Live By Night film review: Ben Affleck’s gangster epic can’t match its lofty aspirations
For his fourth outing behind the camera, Ben Affleck sets his sights on the gangster epic, a genre that for many is the yardstick against which directorial greatness is measured.
Returning once again to Boston (three of his four movies as director have been shot in the state where he grew up), Affleck also screen-writes, produces and stars in this adaptation of the Dennis Lehane book (the author also provided the novel for Affleck’s first film, Gone, Baby, Gone). It follows Joe Coughlin, a soldier scarred by war who turns his back on law-abiding society, instead working his way through the 1920s underworld of pimps and bootleggers.
There are nods – or perhaps they’re bows – to classic Coppola and De Palma movies, but Affleck owes his biggest debt to Scorsese. His film borrows the epic, serpentine structure of Goodfellas or The Wolf of Wall Street, the leading man pulling us through a maze of twists and sub-plots, growing older before our eyes, taking us on a journey through the American psyche (via the Italian mob and the Ku Klux Klan), addressing us directly through voiceover.
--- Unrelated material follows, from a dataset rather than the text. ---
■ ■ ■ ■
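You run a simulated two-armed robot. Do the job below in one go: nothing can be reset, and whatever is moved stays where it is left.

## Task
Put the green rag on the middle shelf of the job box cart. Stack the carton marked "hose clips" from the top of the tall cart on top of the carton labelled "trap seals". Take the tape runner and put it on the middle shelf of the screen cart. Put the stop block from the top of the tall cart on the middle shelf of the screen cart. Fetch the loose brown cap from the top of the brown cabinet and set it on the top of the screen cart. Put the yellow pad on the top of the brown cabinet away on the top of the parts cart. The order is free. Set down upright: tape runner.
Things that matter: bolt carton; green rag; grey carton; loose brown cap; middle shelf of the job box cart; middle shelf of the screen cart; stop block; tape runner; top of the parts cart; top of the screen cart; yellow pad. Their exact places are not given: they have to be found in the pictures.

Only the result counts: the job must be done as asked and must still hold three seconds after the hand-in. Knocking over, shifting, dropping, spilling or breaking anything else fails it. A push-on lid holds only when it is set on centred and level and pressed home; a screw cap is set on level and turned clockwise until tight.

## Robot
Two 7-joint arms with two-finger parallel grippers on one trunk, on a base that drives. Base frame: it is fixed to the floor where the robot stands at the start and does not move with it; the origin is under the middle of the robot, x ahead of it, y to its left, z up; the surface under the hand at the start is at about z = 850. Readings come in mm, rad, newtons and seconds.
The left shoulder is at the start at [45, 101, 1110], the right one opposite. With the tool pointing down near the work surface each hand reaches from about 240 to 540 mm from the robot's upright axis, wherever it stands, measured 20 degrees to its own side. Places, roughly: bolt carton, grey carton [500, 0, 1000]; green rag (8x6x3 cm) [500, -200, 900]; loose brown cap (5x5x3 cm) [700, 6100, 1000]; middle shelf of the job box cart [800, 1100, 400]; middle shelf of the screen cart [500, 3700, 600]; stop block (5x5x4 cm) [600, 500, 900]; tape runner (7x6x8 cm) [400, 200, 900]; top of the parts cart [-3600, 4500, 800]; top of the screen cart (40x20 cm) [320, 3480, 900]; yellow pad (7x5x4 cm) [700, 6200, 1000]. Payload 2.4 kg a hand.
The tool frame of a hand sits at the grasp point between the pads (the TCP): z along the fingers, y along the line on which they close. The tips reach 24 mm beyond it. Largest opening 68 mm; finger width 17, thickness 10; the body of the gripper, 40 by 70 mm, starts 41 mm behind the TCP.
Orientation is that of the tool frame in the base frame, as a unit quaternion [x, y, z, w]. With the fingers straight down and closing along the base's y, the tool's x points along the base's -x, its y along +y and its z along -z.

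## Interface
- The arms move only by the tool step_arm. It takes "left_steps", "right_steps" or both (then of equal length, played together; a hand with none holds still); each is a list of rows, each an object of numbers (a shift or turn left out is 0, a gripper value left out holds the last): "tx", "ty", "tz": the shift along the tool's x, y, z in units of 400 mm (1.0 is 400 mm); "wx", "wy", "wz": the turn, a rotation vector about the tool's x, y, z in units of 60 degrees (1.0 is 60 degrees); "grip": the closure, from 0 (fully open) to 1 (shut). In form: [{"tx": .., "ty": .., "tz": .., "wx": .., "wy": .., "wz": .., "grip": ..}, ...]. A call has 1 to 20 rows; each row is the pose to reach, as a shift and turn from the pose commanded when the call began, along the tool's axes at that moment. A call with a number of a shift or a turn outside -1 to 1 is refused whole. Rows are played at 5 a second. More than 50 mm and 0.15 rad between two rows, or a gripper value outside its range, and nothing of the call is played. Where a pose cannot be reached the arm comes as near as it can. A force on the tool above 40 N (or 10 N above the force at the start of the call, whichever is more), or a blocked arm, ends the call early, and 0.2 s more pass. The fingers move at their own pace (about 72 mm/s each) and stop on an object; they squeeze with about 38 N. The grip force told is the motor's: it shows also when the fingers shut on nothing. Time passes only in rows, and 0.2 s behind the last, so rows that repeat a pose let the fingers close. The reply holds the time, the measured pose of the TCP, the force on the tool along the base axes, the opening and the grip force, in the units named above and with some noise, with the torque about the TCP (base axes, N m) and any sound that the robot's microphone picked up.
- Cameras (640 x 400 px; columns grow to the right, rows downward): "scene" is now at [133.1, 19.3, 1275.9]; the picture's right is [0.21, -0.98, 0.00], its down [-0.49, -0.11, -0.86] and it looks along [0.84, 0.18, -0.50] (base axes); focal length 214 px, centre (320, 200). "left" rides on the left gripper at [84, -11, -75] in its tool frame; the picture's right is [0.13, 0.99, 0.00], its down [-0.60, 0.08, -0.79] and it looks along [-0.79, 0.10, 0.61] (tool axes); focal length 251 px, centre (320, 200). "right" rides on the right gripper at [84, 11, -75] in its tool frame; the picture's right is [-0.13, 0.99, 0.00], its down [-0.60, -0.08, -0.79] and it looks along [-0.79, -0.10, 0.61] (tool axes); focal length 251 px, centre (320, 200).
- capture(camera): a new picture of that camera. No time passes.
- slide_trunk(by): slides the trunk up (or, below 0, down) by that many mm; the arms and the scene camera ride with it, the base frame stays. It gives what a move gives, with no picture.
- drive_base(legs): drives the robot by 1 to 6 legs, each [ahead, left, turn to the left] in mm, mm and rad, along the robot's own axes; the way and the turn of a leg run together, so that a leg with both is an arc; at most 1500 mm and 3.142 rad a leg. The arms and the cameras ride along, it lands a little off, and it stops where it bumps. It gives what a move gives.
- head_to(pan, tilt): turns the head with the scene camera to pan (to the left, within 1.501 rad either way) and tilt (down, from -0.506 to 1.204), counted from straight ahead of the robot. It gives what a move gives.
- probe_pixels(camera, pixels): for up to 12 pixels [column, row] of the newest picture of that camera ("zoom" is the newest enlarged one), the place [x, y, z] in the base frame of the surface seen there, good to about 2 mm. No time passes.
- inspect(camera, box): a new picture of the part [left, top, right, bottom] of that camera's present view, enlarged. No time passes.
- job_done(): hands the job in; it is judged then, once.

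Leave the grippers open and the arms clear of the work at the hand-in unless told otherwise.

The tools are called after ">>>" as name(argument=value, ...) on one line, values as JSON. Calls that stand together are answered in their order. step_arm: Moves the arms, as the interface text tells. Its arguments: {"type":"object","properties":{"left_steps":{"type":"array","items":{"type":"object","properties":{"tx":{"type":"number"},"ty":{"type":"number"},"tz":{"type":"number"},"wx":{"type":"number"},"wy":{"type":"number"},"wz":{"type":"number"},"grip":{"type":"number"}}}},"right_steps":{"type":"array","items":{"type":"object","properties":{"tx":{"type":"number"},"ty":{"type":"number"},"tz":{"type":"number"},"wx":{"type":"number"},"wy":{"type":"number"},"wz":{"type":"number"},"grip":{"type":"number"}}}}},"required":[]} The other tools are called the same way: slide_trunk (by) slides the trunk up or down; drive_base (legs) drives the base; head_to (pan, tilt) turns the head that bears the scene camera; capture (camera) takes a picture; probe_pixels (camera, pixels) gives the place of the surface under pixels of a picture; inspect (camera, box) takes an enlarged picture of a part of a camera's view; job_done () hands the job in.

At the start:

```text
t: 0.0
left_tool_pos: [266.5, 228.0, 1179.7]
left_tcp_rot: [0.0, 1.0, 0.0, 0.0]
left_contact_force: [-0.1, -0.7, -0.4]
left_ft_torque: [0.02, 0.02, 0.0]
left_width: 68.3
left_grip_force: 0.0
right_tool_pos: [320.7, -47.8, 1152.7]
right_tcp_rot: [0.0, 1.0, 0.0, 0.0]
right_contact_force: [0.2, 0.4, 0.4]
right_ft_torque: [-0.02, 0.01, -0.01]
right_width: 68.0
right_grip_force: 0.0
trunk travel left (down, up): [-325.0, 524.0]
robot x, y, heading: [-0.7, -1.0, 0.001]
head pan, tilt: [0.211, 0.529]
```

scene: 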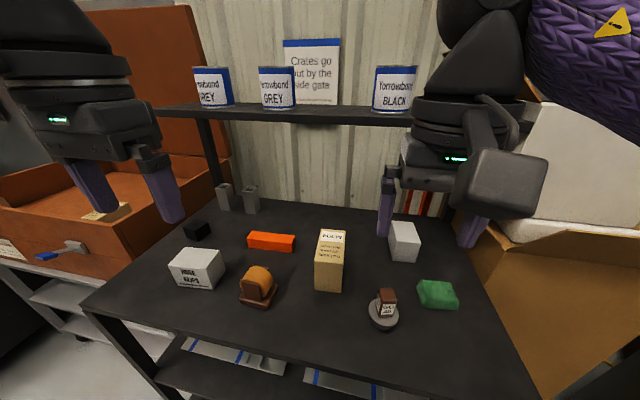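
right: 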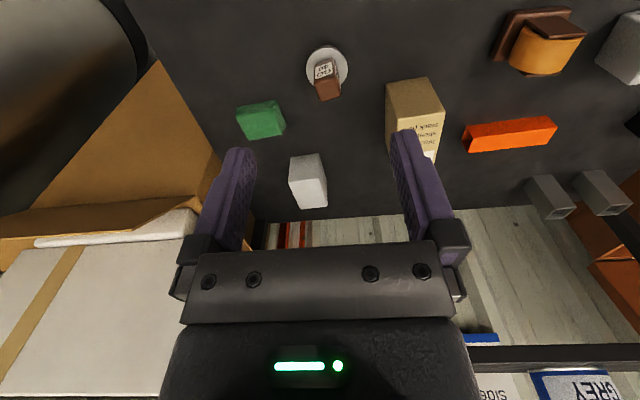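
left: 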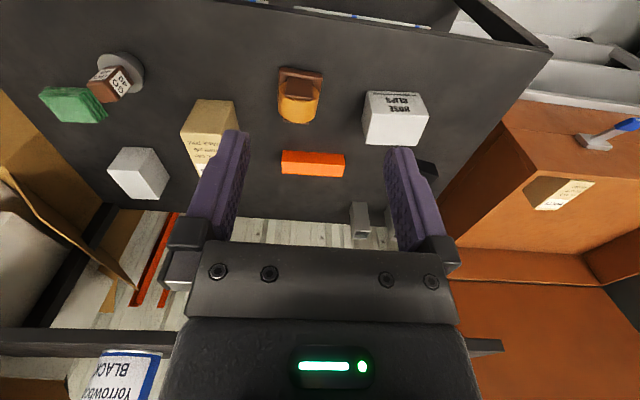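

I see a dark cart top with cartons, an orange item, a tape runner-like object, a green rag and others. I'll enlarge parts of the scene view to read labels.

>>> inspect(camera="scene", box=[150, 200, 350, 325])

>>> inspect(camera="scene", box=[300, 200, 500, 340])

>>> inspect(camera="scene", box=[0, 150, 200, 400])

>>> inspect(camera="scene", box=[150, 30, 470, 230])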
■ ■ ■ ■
And for long stretches, Live by Night flatters to deceive that it’s more than an homage to the greats. An early car chase, peppered with the tinny pop of gunfire, rattles your nerves as much as it does the 1920s bangers; the cinematography – courtesy of regular Tarantino cohort Robert Richardson – is outstanding, every frame stained the nicotine-yellow of a pub ceiling; a supporting cast including Elle Fanning, Brendan Gleeson and Chris Cooper bring depth to the breadth.
And my, oh, my the costumes – Affleck isn’t so much dressed as upholstered, his gigantic frame billowing with boxy period suits. With his glassy eyes and absurdly large face, he looks like an enormous, sad baby dressed up in his daddy’s clothes.
The first inkling that all isn’t well are the – at first infrequent – moments when the script buckles under the weight of its own self-importance.
“This is like the bit in a game of chess when you get a pawn to the end of the board and it turns into a queen,” says Joe, with a straight face.
“At the end of the game the queen and the pawn end up in the same box,” fires back love interest Graciella.
Janky lines like this creep like vines through the film’s final third, with the script tying itself in unlikely knots to justify its central conceit: that Joe is a kingpin gangster, and also somebody we should like, even respect. In the last, jarringly mawkish sequence, the sentimental score (a weak-point throughout, in contrast to the often-brilliant diegetic music) and uncharacteristically dewey-eyed cinematography threaten to sour the entire enterprise.
There’s enough style in evidence to ensure Affleck’s card remains relatively unmarked, but there’s little here to suggest that the great gangster movies aren’t already behind us.